As so many banks are performing below hurdle rates, Morgan Stanley and Oliver Wyman expect more restructuring as banks cut back to the activities and client groups where they can build an edge. They see most scope to reform operating models in fixed income. Larger players will remain committed across the board to take advantage of their scale but smaller firms will have to carve out profitable niches and exit or outsource other activities.
“This implies a shifting role for sales to leverage data better and further skew towards electronic distribution as banks look to take out cost,” said the report. “Harnessing data will be vital to enable banks to better tier and ration service levels across clients.”
The study continued that there is real scope to boost productivity and drive down coverage costs as banks develop smarter approaches to using data.
“Automated data feeds will allow for increased loading of the salesforce, smarter allocation of resources and targeted trade ideas,” added the report. “Against a backdrop of increasingly automated execution through electronic platforms, this should lead to fundamental changes in sales strategy and costs.”
Firms will also need more reliable information flows to assess client economics in order to allocate resources more effectively. Banks have traditionally focused on serving the largest accounts, and trimming the tail, but the challenge now is to cover the middle 300 to 500 clients that make up between 40% and 50% of the revenue base.
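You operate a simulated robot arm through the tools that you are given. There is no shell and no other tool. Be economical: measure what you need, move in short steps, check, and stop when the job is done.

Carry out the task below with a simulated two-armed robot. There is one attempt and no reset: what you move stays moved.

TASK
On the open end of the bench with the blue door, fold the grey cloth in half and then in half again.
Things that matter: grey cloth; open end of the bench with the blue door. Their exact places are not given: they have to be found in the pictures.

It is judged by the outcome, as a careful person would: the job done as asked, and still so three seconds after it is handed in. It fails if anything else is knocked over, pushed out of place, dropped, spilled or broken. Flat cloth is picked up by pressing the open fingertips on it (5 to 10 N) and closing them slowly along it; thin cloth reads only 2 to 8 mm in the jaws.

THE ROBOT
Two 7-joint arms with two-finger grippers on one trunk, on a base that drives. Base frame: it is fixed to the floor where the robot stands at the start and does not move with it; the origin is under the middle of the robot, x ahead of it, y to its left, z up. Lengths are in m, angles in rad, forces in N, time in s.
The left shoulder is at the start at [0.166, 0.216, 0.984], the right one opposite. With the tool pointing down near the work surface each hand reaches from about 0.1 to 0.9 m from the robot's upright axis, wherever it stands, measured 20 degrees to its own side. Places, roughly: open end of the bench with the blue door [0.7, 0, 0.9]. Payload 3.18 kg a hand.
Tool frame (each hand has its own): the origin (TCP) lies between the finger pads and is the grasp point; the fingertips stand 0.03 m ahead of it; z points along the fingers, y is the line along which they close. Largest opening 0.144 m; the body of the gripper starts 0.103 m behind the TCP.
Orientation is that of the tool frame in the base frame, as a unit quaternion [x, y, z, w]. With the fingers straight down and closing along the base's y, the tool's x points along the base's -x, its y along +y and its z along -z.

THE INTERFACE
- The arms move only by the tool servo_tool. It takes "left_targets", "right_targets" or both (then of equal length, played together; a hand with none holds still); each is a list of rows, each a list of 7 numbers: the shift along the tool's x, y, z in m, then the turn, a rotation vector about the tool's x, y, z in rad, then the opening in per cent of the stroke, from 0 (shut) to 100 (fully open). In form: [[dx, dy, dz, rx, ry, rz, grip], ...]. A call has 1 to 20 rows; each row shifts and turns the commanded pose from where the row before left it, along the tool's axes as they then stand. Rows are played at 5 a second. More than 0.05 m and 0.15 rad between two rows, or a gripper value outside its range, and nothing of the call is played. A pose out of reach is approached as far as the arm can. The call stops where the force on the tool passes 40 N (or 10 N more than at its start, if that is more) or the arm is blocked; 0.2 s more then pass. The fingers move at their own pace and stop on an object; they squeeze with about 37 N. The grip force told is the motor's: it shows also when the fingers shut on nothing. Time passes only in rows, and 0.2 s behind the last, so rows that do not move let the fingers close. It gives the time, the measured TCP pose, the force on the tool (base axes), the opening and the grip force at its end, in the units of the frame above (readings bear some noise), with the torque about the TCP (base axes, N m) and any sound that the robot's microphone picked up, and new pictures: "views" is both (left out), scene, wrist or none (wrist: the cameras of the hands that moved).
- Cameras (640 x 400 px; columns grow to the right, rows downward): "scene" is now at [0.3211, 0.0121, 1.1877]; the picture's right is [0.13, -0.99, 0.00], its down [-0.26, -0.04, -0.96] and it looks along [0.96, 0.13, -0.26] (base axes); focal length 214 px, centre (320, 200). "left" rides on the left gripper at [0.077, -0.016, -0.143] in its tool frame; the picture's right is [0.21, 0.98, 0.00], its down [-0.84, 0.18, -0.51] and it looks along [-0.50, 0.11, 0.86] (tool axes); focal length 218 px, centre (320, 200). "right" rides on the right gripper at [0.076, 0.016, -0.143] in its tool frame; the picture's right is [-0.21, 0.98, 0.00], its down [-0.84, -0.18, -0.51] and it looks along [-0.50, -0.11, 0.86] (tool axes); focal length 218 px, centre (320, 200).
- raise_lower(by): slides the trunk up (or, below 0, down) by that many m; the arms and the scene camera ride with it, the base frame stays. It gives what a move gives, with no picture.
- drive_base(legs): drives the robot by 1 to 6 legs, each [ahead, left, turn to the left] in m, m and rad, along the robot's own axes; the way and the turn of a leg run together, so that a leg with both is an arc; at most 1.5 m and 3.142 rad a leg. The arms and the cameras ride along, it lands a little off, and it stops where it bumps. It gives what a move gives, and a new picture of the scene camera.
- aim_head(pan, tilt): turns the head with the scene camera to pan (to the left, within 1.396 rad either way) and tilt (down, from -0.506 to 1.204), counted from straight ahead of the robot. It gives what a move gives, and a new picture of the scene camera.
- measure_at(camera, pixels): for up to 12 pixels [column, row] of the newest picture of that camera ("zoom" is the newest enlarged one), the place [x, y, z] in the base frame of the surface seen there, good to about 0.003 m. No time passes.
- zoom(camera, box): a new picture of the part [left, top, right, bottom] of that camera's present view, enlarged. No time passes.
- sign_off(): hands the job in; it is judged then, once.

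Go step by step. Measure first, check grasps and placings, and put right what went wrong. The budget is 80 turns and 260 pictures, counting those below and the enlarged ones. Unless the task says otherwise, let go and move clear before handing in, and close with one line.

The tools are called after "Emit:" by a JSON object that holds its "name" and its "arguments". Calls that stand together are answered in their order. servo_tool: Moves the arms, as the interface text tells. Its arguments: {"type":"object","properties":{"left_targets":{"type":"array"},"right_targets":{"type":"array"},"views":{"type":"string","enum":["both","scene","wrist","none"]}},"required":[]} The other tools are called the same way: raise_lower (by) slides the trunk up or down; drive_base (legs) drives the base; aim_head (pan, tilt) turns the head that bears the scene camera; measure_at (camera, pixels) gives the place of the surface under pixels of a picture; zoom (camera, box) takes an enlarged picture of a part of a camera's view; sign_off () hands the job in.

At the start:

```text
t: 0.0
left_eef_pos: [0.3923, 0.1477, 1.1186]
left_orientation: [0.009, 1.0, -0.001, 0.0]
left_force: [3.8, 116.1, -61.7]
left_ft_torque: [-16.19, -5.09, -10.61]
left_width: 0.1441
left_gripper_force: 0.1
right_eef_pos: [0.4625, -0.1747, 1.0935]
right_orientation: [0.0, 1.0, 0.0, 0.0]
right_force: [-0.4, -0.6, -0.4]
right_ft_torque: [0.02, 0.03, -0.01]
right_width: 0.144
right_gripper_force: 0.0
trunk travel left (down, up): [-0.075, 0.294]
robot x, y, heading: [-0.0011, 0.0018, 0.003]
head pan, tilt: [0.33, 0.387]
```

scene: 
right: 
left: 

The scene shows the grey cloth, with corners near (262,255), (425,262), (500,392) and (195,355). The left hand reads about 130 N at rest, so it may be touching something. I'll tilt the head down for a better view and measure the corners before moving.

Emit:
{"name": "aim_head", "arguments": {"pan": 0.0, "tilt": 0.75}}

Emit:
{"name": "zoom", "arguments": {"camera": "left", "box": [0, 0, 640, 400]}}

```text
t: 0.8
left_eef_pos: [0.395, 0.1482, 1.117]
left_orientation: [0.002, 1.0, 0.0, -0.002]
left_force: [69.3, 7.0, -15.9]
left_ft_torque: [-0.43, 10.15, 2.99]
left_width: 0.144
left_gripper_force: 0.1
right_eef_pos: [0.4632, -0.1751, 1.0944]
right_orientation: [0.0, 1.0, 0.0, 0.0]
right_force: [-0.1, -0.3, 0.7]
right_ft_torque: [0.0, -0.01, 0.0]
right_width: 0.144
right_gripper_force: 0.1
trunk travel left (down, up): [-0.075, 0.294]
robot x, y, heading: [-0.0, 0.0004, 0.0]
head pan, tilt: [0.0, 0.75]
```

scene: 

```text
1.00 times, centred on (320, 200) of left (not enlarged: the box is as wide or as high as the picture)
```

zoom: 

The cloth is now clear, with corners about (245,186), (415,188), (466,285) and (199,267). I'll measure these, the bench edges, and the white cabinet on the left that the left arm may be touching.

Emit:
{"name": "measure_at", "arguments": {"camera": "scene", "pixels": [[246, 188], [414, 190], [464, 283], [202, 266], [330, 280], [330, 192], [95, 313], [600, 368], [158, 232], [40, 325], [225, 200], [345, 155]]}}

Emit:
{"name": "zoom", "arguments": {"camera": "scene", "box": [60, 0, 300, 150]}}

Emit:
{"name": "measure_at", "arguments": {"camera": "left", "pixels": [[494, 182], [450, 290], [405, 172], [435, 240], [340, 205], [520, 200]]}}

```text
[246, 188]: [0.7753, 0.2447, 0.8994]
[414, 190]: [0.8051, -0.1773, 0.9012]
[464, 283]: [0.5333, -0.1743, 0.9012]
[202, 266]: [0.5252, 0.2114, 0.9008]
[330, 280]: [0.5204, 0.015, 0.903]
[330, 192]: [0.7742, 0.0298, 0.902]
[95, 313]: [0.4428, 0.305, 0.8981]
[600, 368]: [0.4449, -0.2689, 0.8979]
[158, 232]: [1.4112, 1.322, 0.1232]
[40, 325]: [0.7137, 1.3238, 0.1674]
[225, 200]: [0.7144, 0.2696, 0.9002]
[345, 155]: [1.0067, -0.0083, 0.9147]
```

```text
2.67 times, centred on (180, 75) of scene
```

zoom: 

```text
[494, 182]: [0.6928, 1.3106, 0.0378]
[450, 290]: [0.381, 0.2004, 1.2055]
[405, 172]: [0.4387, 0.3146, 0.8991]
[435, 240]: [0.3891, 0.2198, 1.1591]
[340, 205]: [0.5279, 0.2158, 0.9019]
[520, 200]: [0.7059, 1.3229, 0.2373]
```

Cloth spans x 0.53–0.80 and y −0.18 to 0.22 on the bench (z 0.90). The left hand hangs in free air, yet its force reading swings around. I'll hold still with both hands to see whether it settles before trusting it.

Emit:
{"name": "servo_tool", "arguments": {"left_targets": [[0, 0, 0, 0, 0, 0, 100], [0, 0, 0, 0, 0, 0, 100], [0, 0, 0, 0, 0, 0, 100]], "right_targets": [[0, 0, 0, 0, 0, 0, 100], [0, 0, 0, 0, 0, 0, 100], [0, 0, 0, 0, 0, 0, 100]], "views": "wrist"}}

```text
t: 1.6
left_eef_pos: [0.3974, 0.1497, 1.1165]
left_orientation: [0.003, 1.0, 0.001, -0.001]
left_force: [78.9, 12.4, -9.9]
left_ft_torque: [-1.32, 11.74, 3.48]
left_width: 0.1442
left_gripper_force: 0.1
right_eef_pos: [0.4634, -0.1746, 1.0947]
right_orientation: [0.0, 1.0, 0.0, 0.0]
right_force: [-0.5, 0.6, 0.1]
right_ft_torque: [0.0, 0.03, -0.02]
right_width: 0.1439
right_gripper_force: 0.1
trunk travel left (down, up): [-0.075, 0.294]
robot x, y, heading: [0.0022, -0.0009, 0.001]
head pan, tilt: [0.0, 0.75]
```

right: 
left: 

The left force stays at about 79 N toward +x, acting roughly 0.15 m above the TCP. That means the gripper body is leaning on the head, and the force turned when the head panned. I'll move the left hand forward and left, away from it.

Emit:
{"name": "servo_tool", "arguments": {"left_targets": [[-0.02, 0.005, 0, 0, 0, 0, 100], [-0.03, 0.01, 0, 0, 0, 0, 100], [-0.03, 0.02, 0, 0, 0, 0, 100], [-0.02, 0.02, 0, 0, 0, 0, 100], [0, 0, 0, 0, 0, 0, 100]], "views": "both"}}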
“We think they need to start by defining a target set of clients and building a coherent portfolio of products that are synergistic for those clients,” said the report. “Executing against this will require metrics and mechanisms that allow much a much sharper skew of capacity and resources to the accounts that really matter – in particular, to ensure that any sub-scale activities that are maintained are really focused on those accounts only and do not once again grow into independent product silos attempting to build scale in their own right.”
Hodgson said: “There is tremendous opportunity and a clear demand for us to provide a cross-FICC data analytics solution which is integrated into a bank’s existing technology infrastructure and allows these institutions to aggregate, standardise and analyse transaction data in real-time.”
New regulations such as MiFID II, covering financial markets in the European Union from January 2018, will also increase costs for financial services firms.
Hodgson said: “Banks’ IT departments are continuing to face regulation projects and with this pressure are increasingly looking to outsource strategic projects to third-party vendors that deliver modular, easily implemented tools to help them keep pace with the speed of technology change and save time and costs.”